Stop agents from sending sensitive data into logging pipelines
Even if the core output is filtered, agents can leak PII into logs, error traces, or monitoring dashboards. Guardrails restrict what reaches observability systems.
What's at stake
- Logs are often stored indefinitely and accessed by teams who shouldn't see customer data
- Error traces include the full context of what the agent was processing when it failed
- Third-party observability tools (Datadog, Splunk, Sentry) receive your logs—and everything in them
- Security audits check where sensitive data can appear, not just primary outputs
- A single PII leak in logs can violate data retention policies and privacy regulations
How to solve this
The hardest leakage path to close is the observability pipeline. Your agent might correctly filter customer data from user-facing outputs, but then log the full conversation context for debugging. Error handlers dump the complete state when something fails. Monitoring dashboards track every input and output.
The solution is to treat logging and monitoring as output channels that require the same filtering as user-facing responses. Every piece of data that flows to observability systems must be inspected and cleaned.
This means intercepting log calls, error traces, and metrics before they leave your system. Pattern matching catches structured data like emails and credit cards.
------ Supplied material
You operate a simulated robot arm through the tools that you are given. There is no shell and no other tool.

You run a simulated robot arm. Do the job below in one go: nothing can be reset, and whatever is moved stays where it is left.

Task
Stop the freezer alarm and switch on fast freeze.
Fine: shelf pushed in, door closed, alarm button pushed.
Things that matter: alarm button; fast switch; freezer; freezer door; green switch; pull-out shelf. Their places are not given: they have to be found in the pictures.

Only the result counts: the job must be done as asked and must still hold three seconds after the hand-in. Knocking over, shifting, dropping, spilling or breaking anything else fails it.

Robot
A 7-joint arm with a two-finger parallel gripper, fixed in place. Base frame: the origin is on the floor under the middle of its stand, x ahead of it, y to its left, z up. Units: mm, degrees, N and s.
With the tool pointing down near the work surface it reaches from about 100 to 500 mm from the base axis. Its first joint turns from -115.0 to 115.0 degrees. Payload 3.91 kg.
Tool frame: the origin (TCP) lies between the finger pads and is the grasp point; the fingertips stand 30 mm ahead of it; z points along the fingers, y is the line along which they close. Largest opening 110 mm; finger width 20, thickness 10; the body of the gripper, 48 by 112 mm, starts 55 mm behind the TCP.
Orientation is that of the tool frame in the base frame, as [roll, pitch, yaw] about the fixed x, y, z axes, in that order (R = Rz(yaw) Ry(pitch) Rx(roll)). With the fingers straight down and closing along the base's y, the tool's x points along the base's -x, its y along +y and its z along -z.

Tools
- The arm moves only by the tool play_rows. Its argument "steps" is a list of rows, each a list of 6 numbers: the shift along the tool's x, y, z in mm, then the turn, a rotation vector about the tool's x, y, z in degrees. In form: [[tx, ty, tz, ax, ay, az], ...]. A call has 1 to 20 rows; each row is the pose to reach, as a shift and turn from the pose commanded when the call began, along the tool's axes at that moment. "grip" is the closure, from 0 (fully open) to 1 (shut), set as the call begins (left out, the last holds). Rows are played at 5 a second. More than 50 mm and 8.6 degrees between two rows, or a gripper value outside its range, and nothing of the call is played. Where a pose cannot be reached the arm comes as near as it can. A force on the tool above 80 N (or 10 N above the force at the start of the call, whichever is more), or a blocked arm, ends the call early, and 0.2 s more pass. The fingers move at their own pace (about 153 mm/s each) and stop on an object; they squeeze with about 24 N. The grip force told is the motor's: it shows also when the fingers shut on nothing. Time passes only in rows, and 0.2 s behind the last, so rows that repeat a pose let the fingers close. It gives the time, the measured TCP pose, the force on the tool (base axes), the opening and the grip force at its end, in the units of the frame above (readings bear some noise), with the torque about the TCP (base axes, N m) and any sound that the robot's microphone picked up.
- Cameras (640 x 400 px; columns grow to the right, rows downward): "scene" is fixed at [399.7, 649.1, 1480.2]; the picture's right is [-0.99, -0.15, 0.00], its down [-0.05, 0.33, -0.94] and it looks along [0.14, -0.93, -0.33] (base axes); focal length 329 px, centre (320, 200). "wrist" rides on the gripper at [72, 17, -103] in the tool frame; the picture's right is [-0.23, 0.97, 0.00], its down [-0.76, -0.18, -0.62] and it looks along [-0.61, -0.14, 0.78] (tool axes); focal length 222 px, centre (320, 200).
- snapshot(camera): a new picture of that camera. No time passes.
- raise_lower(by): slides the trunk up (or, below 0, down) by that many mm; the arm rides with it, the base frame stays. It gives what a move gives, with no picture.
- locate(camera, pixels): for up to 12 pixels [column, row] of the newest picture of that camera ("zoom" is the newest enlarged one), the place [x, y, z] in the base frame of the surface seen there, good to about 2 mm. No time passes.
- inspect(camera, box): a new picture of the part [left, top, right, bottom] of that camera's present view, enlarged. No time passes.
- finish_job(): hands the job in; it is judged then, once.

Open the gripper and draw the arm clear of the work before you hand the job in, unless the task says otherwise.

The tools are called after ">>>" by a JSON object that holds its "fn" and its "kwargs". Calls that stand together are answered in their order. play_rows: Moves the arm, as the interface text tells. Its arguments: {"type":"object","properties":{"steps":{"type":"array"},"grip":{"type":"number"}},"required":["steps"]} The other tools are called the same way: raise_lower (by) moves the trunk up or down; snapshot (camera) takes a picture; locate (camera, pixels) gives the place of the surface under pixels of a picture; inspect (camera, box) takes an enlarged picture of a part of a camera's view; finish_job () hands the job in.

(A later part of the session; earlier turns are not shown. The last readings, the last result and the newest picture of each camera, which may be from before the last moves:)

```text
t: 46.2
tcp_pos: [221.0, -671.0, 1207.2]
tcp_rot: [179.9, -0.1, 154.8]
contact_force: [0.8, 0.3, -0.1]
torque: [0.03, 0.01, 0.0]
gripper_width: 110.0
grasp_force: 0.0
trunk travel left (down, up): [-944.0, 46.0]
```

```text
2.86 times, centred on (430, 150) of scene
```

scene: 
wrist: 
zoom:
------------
Semantic analysis catches unstructured personal information that shouldn't be persisted.
How Superagent prevents this
Superagent provides guardrails for AI agents—small language models purpose-trained to detect and prevent failures in real time. These models sit at the boundary of your agent and inspect inputs, outputs, and tool calls before they execute.
For logging and observability, Superagent's Redact model can be configured to filter data before it reaches your logging pipeline. When your agent logs a message, throws an error with context, or sends metrics to a monitoring system, Redact scans and cleans the payload.
You define what should never appear in logs: email addresses, phone numbers, API keys, session tokens, or custom patterns for your internal data. Redact applies these rules at the source, before data ever leaves your system.
Your observability pipeline continues to work normally—you still get the debugging information you need—but sensitive data is masked or removed. Compliance teams can verify that your logs are safe to retain and share with third-party tools.